P波規定値超過判定による早期地震警報手法

現行のP波警報では、地震諸元(震央距離、震央方位、マグニチュード)の推定に1秒以上の地震動データを利用しているため、警報出力までに地震検知後1秒以上の時間を要しています。そこで、主に鉄道沿線の近地で発生する地震に対する警報の即時性向上を目的として、地震検知後1秒以下で警報出力な「P波規定値超過判定」による早期地震警報手法を開発しました1)~4)

1.手法の概要

 提案手法では、観測されたP波振幅にS波/P波振幅比を乗じることで、今後到達するS波振幅をリアルタイムで予測し、警報出力の要否を判断します(図1)。
 S波/P波振幅比は地点ごとに大きく変動します(図2)。
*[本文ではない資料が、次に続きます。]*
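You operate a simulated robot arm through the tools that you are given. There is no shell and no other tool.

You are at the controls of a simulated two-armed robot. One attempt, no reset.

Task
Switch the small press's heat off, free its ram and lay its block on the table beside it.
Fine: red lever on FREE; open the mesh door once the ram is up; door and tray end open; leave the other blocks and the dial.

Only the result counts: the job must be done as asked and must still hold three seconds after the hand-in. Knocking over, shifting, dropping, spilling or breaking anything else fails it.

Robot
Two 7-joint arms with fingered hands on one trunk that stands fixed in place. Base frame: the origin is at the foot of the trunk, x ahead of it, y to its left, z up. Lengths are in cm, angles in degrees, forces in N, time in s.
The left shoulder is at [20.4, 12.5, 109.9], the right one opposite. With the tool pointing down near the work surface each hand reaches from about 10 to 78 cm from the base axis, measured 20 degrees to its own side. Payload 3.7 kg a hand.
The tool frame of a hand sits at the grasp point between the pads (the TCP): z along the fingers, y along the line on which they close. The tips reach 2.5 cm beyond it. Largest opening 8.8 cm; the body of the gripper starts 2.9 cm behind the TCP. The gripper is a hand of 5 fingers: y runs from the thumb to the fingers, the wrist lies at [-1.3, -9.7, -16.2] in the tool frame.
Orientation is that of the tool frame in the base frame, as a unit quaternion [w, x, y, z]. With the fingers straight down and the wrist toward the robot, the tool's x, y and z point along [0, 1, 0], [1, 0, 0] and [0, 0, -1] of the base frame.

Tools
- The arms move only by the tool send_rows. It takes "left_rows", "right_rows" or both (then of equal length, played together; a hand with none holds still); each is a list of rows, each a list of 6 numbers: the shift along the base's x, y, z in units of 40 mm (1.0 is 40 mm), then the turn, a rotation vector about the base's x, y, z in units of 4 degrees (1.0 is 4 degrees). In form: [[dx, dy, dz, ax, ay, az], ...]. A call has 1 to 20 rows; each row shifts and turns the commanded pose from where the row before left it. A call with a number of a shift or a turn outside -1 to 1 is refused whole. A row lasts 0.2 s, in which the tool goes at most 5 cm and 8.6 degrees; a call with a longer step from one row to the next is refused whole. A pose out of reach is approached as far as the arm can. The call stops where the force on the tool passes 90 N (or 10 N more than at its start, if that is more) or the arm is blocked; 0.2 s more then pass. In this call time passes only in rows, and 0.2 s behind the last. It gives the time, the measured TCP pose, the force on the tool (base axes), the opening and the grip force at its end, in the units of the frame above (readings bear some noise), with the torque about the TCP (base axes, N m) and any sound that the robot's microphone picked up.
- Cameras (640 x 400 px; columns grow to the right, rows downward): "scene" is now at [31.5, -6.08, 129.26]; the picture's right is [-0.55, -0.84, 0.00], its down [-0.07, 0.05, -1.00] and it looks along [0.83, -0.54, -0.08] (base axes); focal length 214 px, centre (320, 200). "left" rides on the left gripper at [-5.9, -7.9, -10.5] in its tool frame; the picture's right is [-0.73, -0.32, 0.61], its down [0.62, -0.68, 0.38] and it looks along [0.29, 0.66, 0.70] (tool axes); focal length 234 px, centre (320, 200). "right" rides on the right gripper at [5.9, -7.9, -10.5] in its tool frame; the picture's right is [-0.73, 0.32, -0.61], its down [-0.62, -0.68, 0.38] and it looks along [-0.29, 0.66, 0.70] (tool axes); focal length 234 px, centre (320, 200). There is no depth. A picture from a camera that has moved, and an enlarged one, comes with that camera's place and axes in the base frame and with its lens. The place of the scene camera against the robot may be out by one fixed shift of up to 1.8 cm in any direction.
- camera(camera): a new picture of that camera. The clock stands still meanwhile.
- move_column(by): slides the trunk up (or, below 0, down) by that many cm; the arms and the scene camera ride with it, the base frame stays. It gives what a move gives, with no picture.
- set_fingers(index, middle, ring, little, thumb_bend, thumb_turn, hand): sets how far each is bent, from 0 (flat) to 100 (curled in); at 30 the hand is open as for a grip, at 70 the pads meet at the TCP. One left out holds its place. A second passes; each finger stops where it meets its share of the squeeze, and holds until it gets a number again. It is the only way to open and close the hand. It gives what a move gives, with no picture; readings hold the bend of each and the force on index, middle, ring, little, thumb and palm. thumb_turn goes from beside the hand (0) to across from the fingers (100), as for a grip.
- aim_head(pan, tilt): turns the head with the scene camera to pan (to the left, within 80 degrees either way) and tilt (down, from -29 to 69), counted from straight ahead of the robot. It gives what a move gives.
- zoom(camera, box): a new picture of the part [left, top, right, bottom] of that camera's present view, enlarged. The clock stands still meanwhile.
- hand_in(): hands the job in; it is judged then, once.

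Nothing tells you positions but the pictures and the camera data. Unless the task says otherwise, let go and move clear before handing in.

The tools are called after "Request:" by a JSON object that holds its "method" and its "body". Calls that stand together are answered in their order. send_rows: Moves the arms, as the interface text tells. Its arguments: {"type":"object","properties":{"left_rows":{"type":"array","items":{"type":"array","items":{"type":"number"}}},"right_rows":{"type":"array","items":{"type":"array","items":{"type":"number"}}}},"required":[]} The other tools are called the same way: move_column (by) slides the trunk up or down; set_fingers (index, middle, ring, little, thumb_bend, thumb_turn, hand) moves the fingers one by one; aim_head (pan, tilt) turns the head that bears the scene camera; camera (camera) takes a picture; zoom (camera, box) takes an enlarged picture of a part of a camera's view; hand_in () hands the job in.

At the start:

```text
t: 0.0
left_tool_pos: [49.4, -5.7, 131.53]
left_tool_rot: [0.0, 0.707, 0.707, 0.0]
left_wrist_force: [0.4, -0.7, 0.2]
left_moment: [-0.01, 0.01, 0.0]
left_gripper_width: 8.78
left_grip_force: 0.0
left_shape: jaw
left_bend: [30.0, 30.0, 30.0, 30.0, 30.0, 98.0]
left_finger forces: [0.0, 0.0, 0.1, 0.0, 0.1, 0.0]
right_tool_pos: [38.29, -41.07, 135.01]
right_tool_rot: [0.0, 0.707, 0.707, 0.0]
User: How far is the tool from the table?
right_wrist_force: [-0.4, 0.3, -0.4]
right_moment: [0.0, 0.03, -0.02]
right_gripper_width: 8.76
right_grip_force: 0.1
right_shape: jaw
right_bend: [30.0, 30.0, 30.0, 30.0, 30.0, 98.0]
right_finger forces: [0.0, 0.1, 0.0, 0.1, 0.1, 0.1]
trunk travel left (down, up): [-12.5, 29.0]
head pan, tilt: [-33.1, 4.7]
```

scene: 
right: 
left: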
あらかじめ過去の多数の地震動データを使用して求めた地震検知点ごとに固有のS波/P波振幅比を利用することで、警報出力精度が向上します。
 地震検知点におけるP波振幅を利用する、かつ演算処理が非常にシンプルな提案手法により、特に震源近傍において即時性と安定性の高い早期地震警報を実現します。

2.適用性の評価

 提案手法を2004年新潟県中越地震本震に適用した結果、震源断層周辺に位置する地震検知点では、現行のP波警報(C-Δ法)やS波警報と比べて提案手法が最も早く警報出力できることを確認しました。例えば、震源断層のほぼ直上に位置するK-NET小千谷観測点に適用した場合、P波検知からわずか0.09秒で警報を出力することが可能でした4)(図3)。
 提案手法を早期地震警報システムへ導入することにより、近地地震に対する鉄道の安全性をより一層高めることができます。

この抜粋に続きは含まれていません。